The Jewish Hermeneutical School
Block’s defines the Jewish hermeneutical school the “attempts to present the New Testament use of the Old as a reflection of the progress of revelation in Jesus Christ and as especially making use of methods of first-century Jewish interpretation and exegesis.  The first question this definition raises is, “are not all the schools, in some form or another, trying to ‘present the use of the OT as a reflection of the progress of revelation in Jesus Christ?”  In is important to put the emphasis on this school upon the somewhat fanciful Jewish hermeneutical methods of the apostolic period as the apologetic for why the authors interpreted the OT so different than evangelicals do today instead of merely the goal of understanding the fulfillment of the OT in Christ.  It seemed misleading to claim that a Christological interpretive method is unique to the Jewish hermeneutical school considering the biblical texts such as John 5:39 and Luke 24:27 that seem to teach an hermeneutic that must in some degree be Christocentric[19]

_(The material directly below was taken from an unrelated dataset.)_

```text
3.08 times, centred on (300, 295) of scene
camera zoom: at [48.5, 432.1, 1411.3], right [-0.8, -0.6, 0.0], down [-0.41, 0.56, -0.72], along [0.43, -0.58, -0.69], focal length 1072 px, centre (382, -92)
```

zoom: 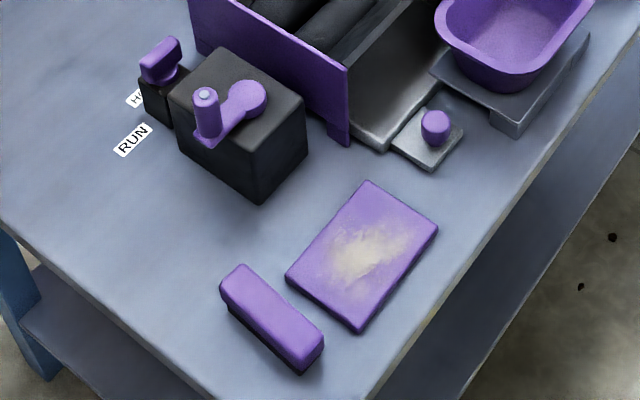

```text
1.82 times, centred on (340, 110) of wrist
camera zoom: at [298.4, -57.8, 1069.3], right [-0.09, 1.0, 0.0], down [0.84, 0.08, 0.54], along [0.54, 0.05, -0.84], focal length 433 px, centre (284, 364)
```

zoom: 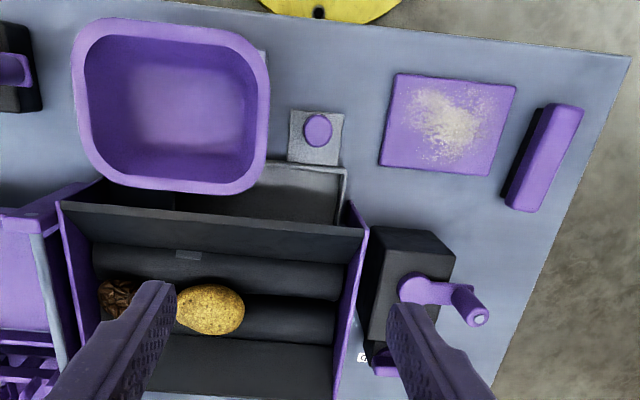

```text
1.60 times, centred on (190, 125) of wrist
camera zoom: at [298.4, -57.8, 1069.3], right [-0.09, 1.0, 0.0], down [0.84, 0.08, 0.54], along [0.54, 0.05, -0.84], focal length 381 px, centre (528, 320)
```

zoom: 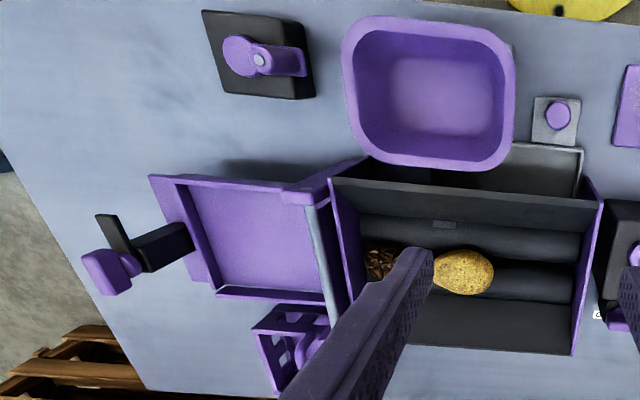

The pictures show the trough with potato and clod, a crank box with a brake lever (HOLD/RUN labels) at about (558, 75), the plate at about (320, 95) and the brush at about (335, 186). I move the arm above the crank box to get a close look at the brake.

Jewish Hermeneutics can be synthesized into two of their leading exegetical methods, pesher andmidrash.   The pesher method “does not seek to explain a text so much as it seeks to show where a text fits.”[20]  Often the pesher “fitted” the text in the light of specific eschatological expectations that were held within the Jewish community.[21]   The meaning of a text was often located simply in the relevance it had to the contemporary situations that the Jewish exegetes found themselves in, of which Klein testifies these situations influences some Pesher interpretations that “boggle the imagination”[22]  I. Howard Marshall finds 13 principals of pesher interpretation that include methods such as allegorization, double meaning, and the legitimacy of finding an author’s hidden meaning.[23]   Some argue that Peter’s citation of Joel in Acts 2:17 has all the distinctive of a pesher interpretation of the Old Testament and would not have struck his audience as an unusual or out-of-context application of the prophecies of Joel.[24]
Midrash is similar to pesher, but is distinct in that it seeks an exegetical application of the original text.  While the application of the text was not without restraint, some of the Jewish midrashic rules went farther than the modern historical-grammatical limits of exegesis and this resulted in what Snodgrass called “a ‘creative’ exegesis in which the original concern of the text is often lost.”[25]
It is a valuable strength of the Jewish hermetical school that the New Testament authors are recognized in the context of their day.  The deception for the amateur Bible scholar is the naively think that biblical exegesis was always preformed on a strictly modern “grammatical-historical” standard since the NT.   Longnecker points out that “the Jewish roots of the Christianity make it a priori likely that the exegetical procedures of the New Testament would resemble to some extent those of then contemporary Judaism.”[26] 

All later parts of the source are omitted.